● Provided passage:
■ ■ ■ ■ ■ ■ ■

Black and Tan

For a big group of our customers, Black and Tan , is it.  Tried and true.  B&T is as beloved for it’s flavor as it is it’s nice Irish name.  (As an aside, we are nice Irish boys, and our logo, is a nice Irish clover, but, last week, someone came in and asked if our logo was steam, coming off a cup…which, is awesome and will be forwarded to our graphic designer)  It’s a pretty simple idea, to mix dark roast and light roast, of the same bean, creating a unique and balanced single origin.  Other roasters do it…I think, although I haven’t had one by anyone else.  I don’t pay much attention.

We roast the light and dark separately, to really maximize the the flavor profile of each.  Molding a crisp light and heavy dark are different jobs, with different timings and temperatures.  Something we have learned, through lots of practice and tastings.  8 years worth, since we made our first black and tan.  Accidentally, cluelessly, and probably somewhat dangerously, Black and Tan is what came out when we put 5 pounds of Brazilian coffee in our hand built roaster.

■ ■ ■ ■ ■ ■ ■

● Provided material:

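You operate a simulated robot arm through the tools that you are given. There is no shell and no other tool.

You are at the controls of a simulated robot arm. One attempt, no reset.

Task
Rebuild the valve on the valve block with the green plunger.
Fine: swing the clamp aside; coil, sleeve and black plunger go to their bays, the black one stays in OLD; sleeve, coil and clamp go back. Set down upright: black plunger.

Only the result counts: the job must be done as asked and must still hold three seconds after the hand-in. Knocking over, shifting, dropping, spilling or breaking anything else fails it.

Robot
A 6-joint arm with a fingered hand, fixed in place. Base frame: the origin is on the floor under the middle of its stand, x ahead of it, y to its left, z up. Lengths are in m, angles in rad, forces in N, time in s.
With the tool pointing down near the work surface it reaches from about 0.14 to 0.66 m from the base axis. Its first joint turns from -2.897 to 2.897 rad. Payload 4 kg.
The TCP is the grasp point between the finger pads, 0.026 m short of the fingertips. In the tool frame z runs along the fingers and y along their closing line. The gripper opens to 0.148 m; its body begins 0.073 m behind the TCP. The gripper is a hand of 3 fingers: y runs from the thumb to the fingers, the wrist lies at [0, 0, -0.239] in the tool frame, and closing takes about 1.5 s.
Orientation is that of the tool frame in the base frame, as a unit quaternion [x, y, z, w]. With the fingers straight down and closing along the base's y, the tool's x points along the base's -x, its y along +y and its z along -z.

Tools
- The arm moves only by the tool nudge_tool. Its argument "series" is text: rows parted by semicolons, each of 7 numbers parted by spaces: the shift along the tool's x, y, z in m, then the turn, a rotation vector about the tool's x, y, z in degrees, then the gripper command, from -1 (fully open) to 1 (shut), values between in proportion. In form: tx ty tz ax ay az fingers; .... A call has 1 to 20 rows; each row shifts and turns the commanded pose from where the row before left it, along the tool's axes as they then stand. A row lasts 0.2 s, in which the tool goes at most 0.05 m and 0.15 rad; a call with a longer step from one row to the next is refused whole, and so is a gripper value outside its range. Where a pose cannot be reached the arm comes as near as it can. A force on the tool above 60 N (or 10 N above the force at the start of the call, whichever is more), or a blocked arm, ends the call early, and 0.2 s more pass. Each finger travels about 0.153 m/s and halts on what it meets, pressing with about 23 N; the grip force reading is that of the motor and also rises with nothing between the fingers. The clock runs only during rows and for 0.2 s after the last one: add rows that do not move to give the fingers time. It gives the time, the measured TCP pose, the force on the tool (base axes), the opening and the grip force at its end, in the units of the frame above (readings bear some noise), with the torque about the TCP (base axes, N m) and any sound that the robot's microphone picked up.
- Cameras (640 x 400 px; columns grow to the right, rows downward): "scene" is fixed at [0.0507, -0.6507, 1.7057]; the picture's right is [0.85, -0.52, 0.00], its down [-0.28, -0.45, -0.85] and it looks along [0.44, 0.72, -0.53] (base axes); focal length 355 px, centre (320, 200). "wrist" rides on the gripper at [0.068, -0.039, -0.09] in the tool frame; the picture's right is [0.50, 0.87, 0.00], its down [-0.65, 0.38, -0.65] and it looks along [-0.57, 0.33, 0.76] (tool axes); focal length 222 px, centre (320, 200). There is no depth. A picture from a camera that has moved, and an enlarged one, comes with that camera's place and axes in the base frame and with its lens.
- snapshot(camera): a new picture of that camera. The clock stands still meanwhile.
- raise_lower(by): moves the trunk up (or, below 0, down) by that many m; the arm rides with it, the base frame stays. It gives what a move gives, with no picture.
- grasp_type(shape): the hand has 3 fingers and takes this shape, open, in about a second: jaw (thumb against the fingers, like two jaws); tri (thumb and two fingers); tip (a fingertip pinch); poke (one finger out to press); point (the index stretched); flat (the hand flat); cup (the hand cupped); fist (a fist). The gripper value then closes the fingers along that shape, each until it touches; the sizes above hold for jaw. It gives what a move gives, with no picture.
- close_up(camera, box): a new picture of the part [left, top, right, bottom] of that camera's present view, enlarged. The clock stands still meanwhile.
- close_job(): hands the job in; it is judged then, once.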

■ ■ ■ ■ ■ ■ ■

● Goal: Extract from the provided passage the words running from "For a big group" to "pay much attention.".

● Full solution:
For a big group of our customers, Black and Tan , is it.  Tried and true.  B&T is as beloved for it’s flavor as it is it’s nice Irish name.  (As an aside, we are nice Irish boys, and our logo, is a nice Irish clover, but, last week, someone came in and asked if our logo was steam, coming off a cup…which, is awesome and will be forwarded to our graphic designer)  It’s a pretty simple idea, to mix dark roast and light roast, of the same bean, creating a unique and balanced single origin.  Other roasters do it…I think, although I haven’t had one by anyone else.  I don’t pay much attention.